Enclosure, Knockadreet, Co. Wicklow
Co. Wicklow |
Enclosures
At Knockadreet in County Wicklow, something roughly the size of a large country house and its grounds lies beneath the surface, invisible to anyone walking over it.
A circular enclosure of about 75 metres in diameter occupies level ground at the foot of a steep north-east-facing slope, yet there is nothing to see from the field itself. No earthwork, no ridge, no hollow. The site exists now primarily as a cartographic fact.
That fact was recorded in 1838, when the Ordnance Survey produced its first detailed six-inch mapping of Ireland. Surveyors at the time used hachures, small lines radiating inward to indicate an earthen bank or raised boundary, to mark the enclosure on the map.
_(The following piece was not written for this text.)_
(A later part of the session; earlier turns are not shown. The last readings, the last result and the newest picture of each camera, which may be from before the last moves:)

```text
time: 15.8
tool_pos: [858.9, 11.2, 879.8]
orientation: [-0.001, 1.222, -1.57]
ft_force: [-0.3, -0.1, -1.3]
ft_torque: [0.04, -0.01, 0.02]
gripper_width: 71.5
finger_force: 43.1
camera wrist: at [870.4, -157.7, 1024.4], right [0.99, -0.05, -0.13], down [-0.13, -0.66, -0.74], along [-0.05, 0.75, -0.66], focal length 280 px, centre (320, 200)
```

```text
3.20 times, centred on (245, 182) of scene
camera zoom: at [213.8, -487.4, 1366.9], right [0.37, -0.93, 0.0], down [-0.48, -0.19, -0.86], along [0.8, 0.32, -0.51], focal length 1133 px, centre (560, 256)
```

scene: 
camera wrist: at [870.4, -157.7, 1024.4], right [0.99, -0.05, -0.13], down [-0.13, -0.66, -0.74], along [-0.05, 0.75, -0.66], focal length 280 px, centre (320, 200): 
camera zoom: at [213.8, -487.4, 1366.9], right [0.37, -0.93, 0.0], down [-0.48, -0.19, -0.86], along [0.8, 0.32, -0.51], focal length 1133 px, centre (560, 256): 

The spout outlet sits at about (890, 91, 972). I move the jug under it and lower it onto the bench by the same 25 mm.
Circular enclosures of this kind are among the most common archaeological monument types in Ireland, generally interpreted as the remains of a rath or ringfort, a farmstead enclosed by one or more earthen banks that would have sheltered a family and their livestock during the early medieval period, roughly between the fifth and twelfth centuries. The Knockadreet example, at 75 metres across, sits at the larger end of the typical size range. Whatever banks or ditches once defined it have since been levelled, most likely through centuries of agricultural clearance, leaving the outline detectable only where deeper soil disturbance has not entirely erased the buried remains.